A filmmaker we both like, [Gianfranco] Rosi, who directed a film called “Fire at Sea” made a wonderful film about a migrant crisis in Europe, and that to me, would demonstrate the potential in film to inform, educate, and enlighten people. So we hope the film will do that without it being didactic or hectoring or lecturing. We didn’t want to get into that. We just wanted to show life as it is. And we hope that people will come away from the film with a changed perspective, basically.
KP: How has this film changed you?
AM: You become much more appreciative of the things you normally take for granted. I mean, for me, covering the war in 2014 was one of the most difficult experiences personally, I’ve ever gone through. But I don’t dwell on it because I at least get to leave Gaza. I mean, there’s too many people who go through that. And then have to live with the prospect that it can happen all over again. I can’t imagine that. The stress that would induce. The psychological pressure people are suffering because of that. It took me a long time to process all the things I saw in 2014. But yet, I get to leave. I’m hugely appreciative of the life I get to lead and I love who we are. We forget that a lot in the west.
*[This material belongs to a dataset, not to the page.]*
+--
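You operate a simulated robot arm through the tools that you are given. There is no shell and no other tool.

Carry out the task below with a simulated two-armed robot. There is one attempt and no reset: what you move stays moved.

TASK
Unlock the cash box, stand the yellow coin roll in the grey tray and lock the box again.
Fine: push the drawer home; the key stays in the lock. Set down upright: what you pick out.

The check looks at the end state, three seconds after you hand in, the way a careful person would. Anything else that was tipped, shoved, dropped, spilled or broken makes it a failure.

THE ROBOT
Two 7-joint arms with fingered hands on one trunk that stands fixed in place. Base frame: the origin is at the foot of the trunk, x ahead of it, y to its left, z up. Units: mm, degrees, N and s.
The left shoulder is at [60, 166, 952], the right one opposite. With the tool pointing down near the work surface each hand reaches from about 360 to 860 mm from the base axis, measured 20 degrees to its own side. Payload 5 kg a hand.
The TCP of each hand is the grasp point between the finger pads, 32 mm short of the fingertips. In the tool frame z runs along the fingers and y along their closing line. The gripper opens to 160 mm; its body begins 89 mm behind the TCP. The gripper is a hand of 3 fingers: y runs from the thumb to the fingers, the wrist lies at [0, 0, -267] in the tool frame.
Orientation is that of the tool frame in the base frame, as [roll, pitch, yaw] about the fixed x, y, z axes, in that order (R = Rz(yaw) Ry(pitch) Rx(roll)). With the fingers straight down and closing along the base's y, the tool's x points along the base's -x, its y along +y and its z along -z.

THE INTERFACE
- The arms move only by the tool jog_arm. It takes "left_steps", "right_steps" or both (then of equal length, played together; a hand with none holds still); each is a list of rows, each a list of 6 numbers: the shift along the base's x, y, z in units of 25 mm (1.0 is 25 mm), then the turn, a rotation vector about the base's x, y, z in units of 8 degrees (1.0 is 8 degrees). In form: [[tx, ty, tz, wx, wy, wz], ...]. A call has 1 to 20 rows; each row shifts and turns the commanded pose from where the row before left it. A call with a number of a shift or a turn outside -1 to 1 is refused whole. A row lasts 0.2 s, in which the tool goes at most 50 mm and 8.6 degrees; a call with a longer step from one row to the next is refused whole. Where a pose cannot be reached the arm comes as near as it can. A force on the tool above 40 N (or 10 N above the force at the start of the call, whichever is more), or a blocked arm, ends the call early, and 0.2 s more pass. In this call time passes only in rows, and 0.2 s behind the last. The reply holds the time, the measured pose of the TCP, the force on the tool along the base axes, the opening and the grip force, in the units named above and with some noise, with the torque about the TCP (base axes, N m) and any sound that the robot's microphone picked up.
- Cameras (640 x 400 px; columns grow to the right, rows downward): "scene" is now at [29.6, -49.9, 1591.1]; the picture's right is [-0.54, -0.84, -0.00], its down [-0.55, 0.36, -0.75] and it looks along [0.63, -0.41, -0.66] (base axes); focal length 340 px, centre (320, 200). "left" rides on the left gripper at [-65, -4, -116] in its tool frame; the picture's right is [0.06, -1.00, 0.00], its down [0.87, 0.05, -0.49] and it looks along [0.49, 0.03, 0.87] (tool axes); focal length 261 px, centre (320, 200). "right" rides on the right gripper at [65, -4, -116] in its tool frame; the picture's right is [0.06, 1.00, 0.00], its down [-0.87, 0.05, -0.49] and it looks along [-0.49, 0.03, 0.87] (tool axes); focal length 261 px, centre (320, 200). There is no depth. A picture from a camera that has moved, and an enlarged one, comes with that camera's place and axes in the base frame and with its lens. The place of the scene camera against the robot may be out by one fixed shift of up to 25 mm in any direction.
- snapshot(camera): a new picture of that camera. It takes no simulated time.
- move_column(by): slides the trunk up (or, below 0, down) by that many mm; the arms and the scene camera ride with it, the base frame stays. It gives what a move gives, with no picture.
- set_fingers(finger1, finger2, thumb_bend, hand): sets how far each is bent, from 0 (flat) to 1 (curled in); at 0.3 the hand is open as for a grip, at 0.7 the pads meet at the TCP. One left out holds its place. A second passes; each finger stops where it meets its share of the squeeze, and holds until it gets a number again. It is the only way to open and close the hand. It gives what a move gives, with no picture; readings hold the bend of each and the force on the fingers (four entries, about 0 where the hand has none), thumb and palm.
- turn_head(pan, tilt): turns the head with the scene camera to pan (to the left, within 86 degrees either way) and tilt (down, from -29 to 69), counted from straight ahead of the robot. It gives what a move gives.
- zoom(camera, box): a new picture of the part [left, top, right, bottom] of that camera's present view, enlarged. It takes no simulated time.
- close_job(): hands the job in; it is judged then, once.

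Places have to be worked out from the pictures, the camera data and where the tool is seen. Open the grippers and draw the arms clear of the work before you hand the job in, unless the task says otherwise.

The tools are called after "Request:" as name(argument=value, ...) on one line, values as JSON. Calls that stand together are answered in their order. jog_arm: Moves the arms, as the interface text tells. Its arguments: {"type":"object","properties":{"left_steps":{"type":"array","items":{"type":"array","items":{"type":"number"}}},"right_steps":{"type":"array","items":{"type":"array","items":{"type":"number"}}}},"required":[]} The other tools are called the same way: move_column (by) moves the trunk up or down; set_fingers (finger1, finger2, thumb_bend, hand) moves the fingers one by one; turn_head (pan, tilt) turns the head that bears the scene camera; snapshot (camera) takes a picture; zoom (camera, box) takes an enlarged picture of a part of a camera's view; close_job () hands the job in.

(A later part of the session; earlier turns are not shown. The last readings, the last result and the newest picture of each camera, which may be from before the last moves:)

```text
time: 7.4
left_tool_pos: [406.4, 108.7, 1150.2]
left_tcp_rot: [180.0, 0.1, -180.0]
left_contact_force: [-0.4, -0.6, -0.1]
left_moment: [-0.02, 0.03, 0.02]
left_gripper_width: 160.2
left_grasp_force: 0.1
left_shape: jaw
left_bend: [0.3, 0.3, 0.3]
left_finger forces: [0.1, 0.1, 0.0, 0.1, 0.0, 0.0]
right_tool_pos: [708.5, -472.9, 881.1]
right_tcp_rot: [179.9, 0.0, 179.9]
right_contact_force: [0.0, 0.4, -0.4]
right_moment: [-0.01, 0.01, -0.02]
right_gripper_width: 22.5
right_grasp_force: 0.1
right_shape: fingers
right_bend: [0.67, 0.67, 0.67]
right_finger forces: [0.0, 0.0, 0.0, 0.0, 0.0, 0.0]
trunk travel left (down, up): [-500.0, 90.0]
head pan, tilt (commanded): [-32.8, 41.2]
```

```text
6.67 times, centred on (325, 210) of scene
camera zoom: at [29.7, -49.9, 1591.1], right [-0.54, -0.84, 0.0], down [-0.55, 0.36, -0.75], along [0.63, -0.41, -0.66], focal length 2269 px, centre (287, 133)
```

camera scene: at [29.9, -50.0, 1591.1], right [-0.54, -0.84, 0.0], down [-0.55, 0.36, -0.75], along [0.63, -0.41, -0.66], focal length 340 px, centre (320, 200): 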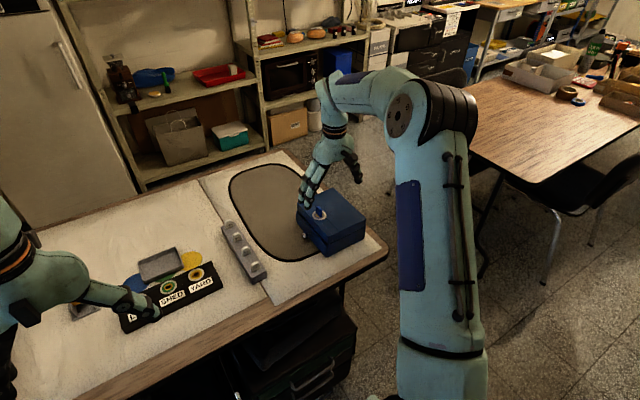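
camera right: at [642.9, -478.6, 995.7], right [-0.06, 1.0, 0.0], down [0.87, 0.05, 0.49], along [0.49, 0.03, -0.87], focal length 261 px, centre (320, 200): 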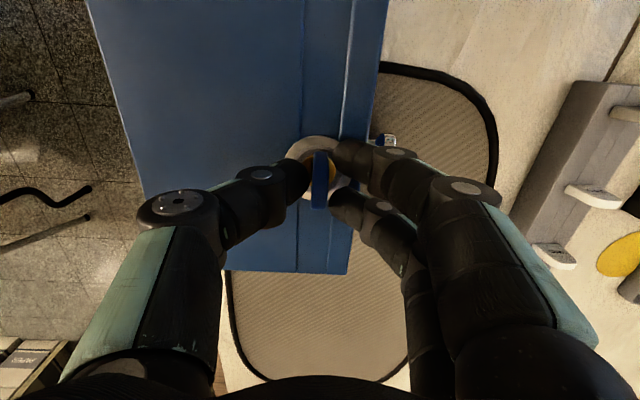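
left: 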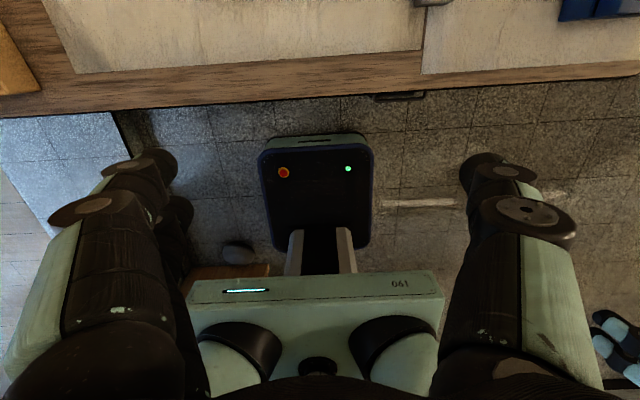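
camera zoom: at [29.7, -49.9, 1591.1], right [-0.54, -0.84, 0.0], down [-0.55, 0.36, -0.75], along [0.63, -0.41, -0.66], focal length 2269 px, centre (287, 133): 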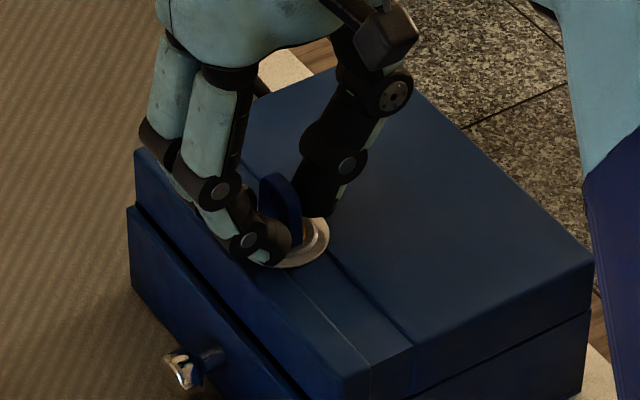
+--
MM: I pretty much echo what Andrew said. For me, I just found an incredibly profound experience to work on this film. And particularly to have visited the place. You do have that sense of gratitude. Your petty first world problems are brought sharply into focus when people don’t have electricity and live in an open prison, effectively, as it has been described, and I think it’s an accurate enough description. So I would just hope that we can continue to work in areas that, maybe there’s other parts of the world that we can make films about as well that could bring a bit of enlightenment to the world. Just be thankful for what you’ve got, I suppose, is the big learning thing from it. It goes into your blood, the place. Even just spending four weeks there, you can just feel it. We were incredibly sad leaving because you have that sense that you’re never going to see these people again.